GIVEN INFORMATION:
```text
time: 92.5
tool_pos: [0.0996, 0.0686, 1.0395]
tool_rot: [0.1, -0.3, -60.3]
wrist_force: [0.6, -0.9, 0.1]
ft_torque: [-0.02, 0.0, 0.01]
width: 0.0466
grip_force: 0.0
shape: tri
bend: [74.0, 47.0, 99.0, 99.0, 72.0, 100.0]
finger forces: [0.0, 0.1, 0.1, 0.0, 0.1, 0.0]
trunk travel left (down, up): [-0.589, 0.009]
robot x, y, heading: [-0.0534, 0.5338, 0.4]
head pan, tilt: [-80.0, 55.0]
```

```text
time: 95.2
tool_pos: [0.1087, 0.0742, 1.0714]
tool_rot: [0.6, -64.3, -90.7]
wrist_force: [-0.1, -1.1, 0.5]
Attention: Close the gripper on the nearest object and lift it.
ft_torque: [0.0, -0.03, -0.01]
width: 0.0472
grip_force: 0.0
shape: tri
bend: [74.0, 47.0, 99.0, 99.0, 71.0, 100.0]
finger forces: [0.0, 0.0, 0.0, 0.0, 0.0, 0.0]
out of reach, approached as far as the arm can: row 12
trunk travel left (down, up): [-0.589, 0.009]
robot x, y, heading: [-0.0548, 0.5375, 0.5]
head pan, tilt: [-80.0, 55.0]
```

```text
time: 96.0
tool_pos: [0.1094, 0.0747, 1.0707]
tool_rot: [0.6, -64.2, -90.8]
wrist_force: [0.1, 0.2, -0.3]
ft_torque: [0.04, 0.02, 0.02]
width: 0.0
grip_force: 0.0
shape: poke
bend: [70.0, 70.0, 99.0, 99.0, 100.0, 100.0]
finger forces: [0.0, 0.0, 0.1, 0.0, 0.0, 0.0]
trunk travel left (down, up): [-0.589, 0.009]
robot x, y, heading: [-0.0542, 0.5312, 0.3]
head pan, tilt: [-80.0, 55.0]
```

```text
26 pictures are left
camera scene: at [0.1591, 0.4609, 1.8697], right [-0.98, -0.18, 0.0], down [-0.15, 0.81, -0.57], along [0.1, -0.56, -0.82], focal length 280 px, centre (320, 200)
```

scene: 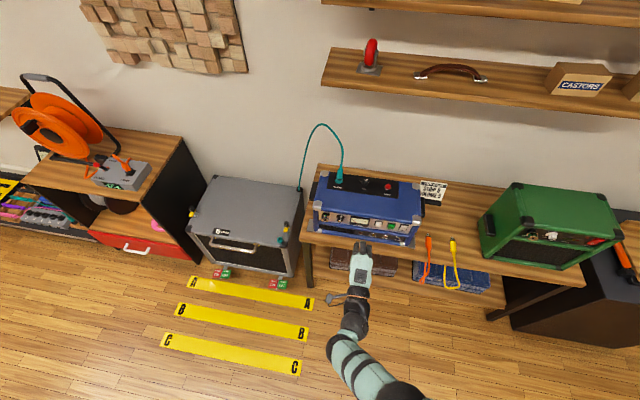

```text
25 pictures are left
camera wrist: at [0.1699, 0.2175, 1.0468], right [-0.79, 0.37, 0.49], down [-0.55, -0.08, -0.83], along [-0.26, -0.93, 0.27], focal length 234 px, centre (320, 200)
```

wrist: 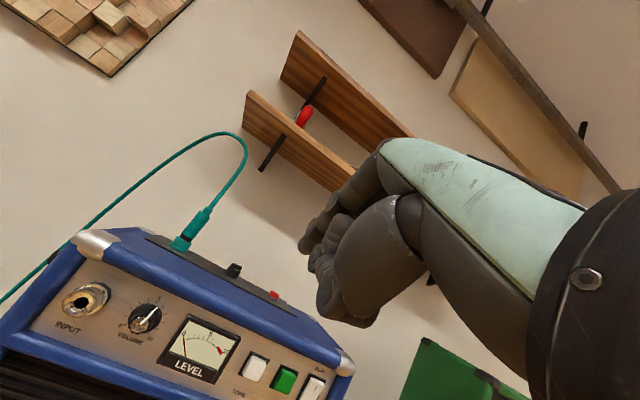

SOURCE:

If you require WT to assist you in planning for the coming year or if you are thinking of going into business, please contact Mark Withers (mark@wt.co.nz) or Stephen Tsang (stephen@wt.co.nz) or Carole Pedder (carolep@wt.co.nz) for further assistance.

Accounting Software
Withers Tsang is an Approved MYOB training centre and authorised dealer for XERO accounting software. We have fully trained MYOB & XERO certified consultants to assist with your needs.

XERO
Xero is the world’s easiest accounting system. Xero offers you:
  • State of art banking, the automated bank feeds will save you hours of wasteful data entry.
  • Is accessible from any internet connection from anywhere in the world.
  • Integrated Invoicing - means no need to search around for information, you can enter your invoices quickly and efficiently.
  • Real time reports - means up to date information on a click of a button to help you with business decisions
  • Unlimited user logins - means your accountants and business partners can access information where ever each of you are.
  • No hassle of backing up data.
  • Online accounting system that works beautifully anywhere anytime.

Contact Amit Patel (amitp@wt.co.nz) or Diego Roa (diegor@wt.co.nz) now so we can start helping you with the future instead of just signing off on the past.

Approved MYOB Trainer & Reseller
Tired of finding out how profitable your business is a year late? With MYOB you can keep track of your profitability daily/weekly/monthly. As approved MYOB Trainers and Resellers Withers Tsang has the knowledge to fit you with the product that best suits your needs and can help you to use it efficiently and effectively.

If you want to:
  • Manage your cash flow more effectively
  • Prepare monthly, bi-monthly, 6 monthly budgets
  • Set targets to make your business more efficient
  • Analyse your financial data more regularly

If you’re thinking of computerising, changing to MYOB software or have any MYOB questions, please contact Nick Ashfield (nicka@wt.co.nz) or Nicola Alexander (nicolaa@wt.co.nz) or David Han (davidh@wt.co.nz) for further assistance.

WRITTEN TASK 1: In the source, find "Contact Amit Patel" and reproduce everything up to and including "efficiently and effectively.".
WRITTEN TASK 2: Go on with the source that begins "If you require" from its last line.

EXERCISE RESULT 1:
Contact Amit Patel (amitp@wt.co.nz) or Diego Roa (diegor@wt.co.nz) now so we can start helping you with the future instead of just signing off on the past.

Approved MYOB Trainer & Reseller
Tired of finding out how profitable your business is a year late? With MYOB you can keep track of your profitability daily/weekly/monthly. As approved MYOB Trainers and Resellers Withers Tsang has the knowledge to fit you with the product that best suits your needs and can help you to use it efficiently and effectively.

EXERCISE RESULT 2:
WT .....on Tax

Provisional Tax and Use of Money Interest (UOMI)
Short paid provisional tax can trigger extra use of money charges. Good planning can avoid this. Provisional Tax is imposed on "companies" and "trusts" when their end of year tax bill exceeds $2,500 whereas provisional tax only applies to an "individual" taxpayer when his/her end of year tax bill exceeds $50,000 (effective 31 March 2010 year).

Inland Revenue requires Provisional Tax to be paid in 3 equal instalments throughout the tax year. For example, ABC Ltd sold a rental property in February 2010 (i.e. 2010 tax year) and has to return $50,000 depreciation recovery. Under the present tax rate at 30%, the expected end of year tax bill is $15,000. Since the end of year tax bill exceeds $2,500 and hence provisional tax applies to ABC Ltd for the 2010 tax year, IRD expects ABC Ltd to pay three equal payment of $5,000 on 28 August 2009, 15 January 2010 and 7 May 2010.

Outcome: ABC Limited did not sell the property until February 2010. Not realising its provisional tax obligations, it would not have paid any tax in August 2009 and January 2010. Inland Revenue will charge UOMI on the outstanding tax payable effectively from August 2009 onwards.

Suggestion: Talk to us if you intend to sell your property, we will come up with options for you. Planning is the key to avoiding these charges.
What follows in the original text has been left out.